Rappers have dodgy taste in non rap music though. Maroon 5. Coldplay. Adele. This is what I see rappers recommending.
 

Corpsey

bandz ahoy
Been listening to some of ILXs favourite albums of 2017 and I definitely can't see many of their top 10 picks getting anywhere near a dissensus top 10.
 

padraig (u.s.)

a monkey that will go ape
hey hey don't lump me in with some prog or whatever geek - no offense - who doesn't get Hendrix

plus we have plenty of areas of crossover - jungle etc, 80s electric R+B. idc about modern rap but I like the rap craner likes. and so on.
 

padraig (u.s.)

a monkey that will go ape
but also how u gonna suggest England isn't heavy guitar freaks? how you gonna deny your heritage?

you guys produced Sabbath ffs. Zep, Hawkwind, Napalm Death, Electric Wizard.
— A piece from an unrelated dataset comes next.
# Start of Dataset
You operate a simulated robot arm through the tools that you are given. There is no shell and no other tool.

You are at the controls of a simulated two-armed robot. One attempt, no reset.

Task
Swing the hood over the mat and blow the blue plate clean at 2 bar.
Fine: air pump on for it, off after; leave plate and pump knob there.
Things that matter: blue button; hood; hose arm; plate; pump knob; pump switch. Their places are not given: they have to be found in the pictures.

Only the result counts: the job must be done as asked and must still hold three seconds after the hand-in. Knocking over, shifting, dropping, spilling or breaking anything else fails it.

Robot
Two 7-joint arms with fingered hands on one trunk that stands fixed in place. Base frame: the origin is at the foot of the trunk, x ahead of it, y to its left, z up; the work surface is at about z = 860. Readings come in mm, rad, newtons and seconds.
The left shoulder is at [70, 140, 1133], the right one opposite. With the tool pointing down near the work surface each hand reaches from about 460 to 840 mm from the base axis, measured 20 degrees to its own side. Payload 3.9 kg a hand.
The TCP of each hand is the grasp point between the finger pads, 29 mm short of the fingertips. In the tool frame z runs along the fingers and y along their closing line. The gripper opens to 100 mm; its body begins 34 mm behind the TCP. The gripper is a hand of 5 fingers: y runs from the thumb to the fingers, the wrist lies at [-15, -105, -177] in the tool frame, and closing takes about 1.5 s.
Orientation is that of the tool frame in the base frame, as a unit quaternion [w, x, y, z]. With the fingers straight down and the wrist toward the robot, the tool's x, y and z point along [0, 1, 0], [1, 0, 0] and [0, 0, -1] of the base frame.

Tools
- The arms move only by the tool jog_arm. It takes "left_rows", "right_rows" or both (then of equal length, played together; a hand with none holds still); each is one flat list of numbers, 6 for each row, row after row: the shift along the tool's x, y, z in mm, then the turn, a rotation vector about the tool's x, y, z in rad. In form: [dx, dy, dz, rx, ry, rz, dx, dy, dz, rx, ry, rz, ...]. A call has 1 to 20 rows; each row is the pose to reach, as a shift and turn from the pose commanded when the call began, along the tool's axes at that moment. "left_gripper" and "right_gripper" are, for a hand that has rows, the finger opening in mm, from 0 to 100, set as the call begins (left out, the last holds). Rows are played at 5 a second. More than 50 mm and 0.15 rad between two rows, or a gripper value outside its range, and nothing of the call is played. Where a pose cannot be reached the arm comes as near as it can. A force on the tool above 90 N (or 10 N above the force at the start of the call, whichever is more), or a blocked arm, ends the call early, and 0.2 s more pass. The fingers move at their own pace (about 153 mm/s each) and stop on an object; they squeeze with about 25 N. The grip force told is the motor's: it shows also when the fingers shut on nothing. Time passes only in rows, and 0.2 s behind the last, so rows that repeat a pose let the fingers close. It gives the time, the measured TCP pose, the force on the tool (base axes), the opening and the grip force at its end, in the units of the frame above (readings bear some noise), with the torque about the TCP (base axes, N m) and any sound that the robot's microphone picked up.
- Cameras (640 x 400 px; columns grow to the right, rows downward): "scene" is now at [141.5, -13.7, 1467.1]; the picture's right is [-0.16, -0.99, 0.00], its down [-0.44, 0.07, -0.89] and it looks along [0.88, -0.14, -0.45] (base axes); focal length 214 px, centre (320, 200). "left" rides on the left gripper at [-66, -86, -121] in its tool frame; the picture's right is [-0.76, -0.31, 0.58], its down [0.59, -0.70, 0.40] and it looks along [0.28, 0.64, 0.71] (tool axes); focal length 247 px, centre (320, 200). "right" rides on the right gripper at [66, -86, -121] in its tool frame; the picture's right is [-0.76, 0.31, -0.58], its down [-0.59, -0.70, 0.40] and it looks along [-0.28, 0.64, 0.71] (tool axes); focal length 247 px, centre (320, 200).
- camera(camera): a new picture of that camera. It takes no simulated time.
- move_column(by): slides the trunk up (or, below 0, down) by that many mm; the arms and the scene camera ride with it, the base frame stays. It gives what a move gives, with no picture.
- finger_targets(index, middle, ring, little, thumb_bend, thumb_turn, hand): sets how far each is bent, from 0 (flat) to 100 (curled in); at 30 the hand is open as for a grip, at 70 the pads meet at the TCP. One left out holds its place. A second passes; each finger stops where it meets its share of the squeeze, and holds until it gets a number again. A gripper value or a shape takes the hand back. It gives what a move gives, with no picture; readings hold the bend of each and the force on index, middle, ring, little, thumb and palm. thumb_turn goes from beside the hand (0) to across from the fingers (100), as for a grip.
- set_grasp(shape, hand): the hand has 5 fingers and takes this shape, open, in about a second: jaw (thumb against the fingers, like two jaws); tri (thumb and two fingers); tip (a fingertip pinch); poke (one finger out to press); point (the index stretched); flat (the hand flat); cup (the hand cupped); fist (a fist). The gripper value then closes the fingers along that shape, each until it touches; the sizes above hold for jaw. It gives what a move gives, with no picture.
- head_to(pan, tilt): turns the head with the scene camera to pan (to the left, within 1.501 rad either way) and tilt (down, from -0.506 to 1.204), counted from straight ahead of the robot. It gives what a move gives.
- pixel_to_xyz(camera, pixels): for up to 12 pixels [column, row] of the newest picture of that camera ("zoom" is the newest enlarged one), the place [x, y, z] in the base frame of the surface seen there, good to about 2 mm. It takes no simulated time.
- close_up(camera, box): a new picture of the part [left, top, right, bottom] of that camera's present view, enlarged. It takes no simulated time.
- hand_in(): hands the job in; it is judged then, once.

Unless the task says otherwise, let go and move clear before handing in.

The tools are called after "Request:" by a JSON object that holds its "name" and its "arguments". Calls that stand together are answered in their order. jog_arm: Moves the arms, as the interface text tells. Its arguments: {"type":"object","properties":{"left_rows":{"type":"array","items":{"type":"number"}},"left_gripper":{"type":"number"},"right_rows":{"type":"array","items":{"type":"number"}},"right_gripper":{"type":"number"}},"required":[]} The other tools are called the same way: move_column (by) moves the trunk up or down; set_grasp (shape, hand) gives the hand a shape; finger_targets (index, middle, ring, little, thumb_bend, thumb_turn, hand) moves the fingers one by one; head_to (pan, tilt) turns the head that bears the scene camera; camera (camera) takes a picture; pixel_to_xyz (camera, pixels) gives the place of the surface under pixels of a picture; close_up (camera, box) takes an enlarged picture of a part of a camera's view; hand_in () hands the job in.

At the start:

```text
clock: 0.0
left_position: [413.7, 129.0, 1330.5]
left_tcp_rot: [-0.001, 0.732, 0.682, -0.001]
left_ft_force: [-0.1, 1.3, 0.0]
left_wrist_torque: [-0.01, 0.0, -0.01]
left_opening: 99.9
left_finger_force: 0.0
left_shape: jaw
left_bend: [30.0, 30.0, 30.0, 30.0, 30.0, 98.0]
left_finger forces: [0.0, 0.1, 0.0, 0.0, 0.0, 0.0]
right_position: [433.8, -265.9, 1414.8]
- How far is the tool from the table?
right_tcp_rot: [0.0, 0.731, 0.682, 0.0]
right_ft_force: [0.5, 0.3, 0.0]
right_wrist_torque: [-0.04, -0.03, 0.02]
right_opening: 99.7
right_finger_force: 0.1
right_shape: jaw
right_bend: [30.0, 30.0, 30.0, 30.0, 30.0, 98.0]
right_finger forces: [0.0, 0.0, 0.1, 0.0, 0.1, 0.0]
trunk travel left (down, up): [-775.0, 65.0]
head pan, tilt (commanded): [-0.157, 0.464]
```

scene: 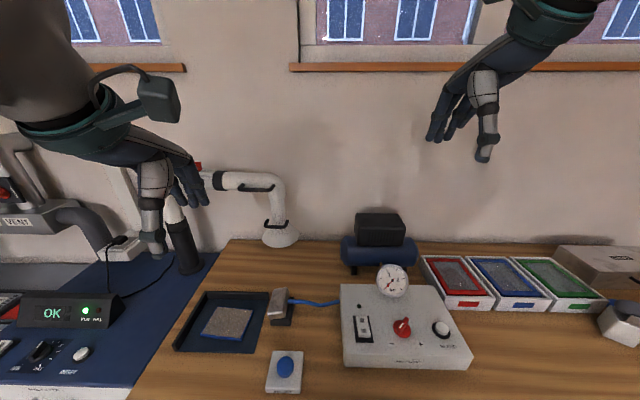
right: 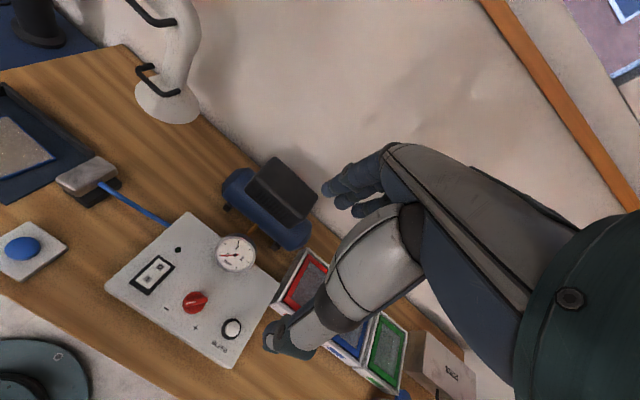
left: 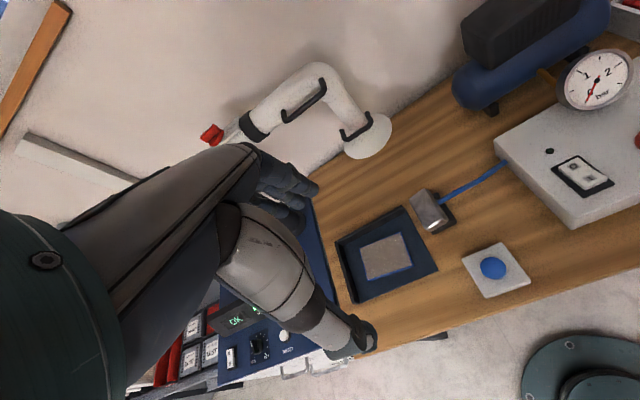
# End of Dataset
friends tell friends the truth - England's heavy guitar legacy has a much greater footprint in the world than jungle etc ever will.
 

padraig (u.s.)

a monkey that will go ape
also tell your - no offense - lame Hendrix-denying friend, who I'm sure is otherwise a wonderful person

no he wasn't the most technical or cleanest (he was always on a fuck-ton of drugs, for one). his songs are mostly whatever and he doesn't a single classic album or even one you'd want to listen to the whole way thru. all he did was reinvent the electric guitar so thoroughly that he was single-handed Year Zero for electric guitars. if like guitars and you can't hear it in Machine Gun or 1983 A Merman or his full-on noise rock national anthem (true kvlt origins of shred) or Smashing Amps, well, idk what to tell you.